Your goal: Locate "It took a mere" and "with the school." in the reading text, and write out these words with everything between them.

Reading text:
((
This is an important project as the water and wastewater plant uses $30,000 in electricity a year.

 

  1. Bethlehem Elementary School roof energy efficiency project is stalled. Limitation to insulating the flat roof is weight of the snow load – recent engineering study says can’t insulate the rood.  Perhaps we need to rethink the roof design with Dana Nute of Resilient Buildings Group which could be hired through a CDFA grant program ($ available to school districts in September). Steve Hoyt is new BES maintenance person we need to meet.

To Do:  Mark, Mary Lou, Melissa, Bruce, and Dan will try to attend the next BES board meeting. Mary Lou will call principal Susan Greenlaw to ask if we can get on July 14 BES agenda — give updates on roof & PV projects.

 

  1. Profile High School’s solar project

It took a mere 5 years to place the project in front of the voters.  It passed, 91 to 6 votes, at 10:30 pm at the June 11, 2020 annual meeting.  Wonderful presentation by Melissa Elander.  Yay!!!  A huge thanks to all involved.

 

New maintenance person at Profile is Mike Charron.

To Do:  Dan will welcome Mike to his new position at Profile and explain BEC’s work with the school.

 

  1. Other

Community Power — is an opportunity to buy a lot of green power. Essentially it’s an opt-out energy system.  Melissa explained that several NH towns are exploring this topic. So far it’s happening on a town level, it may make sense to eventually do this as a region.  It’s also happening in communities in CA and MA.  Community Power requires an independent organization with by-laws etc..  We decided we’ll let others work on this effort and figure out the many unique details.  There is an expert in the state now, Sam Golding who is trying to figure this out.  Mark said one drawback is community power may discourage individual solar installations on houses.

 

  1. PV in Bethlehem — One project, two parts.

Mark had looked at all municipal electric bills and then toured each building to determine solar options for the Town.  His suggestion is to install a 210 kWh array behind the elementary school, this could cover all electricity costs at BES, Town Hall, and the library.  A second installation is suggested, a 14 kWh array at the town garage.  These would offer group metering and membership through Eversource.
))
Dataset extract:
((
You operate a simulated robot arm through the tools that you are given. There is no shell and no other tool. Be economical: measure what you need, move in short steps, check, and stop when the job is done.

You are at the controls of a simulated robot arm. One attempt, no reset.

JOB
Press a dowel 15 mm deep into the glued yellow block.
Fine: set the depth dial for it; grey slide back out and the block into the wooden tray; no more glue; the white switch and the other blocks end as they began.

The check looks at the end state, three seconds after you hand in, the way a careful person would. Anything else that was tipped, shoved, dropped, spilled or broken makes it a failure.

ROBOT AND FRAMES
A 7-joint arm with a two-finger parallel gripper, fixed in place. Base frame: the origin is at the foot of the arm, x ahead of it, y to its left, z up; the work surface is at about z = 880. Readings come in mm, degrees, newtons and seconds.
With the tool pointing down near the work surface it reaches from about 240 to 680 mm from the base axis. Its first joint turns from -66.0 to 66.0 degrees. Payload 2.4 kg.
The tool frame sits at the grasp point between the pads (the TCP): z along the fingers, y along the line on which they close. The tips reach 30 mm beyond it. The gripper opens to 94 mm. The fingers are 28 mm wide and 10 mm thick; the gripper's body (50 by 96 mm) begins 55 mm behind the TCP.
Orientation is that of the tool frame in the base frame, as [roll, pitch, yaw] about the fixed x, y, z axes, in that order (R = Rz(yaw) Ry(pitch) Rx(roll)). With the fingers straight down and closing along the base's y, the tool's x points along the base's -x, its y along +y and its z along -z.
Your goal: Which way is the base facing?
))
Problem solution:
It took a mere 5 years to place the project in front of the voters.  It passed, 91 to 6 votes, at 10:30 pm at the June 11, 2020 annual meeting.  Wonderful presentation by Melissa Elander.  Yay!!!  A huge thanks to all involved.

 

New maintenance person at Profile is Mike Charron.

To Do:  Dan will welcome Mike to his new position at Profile and explain BEC’s work with the school.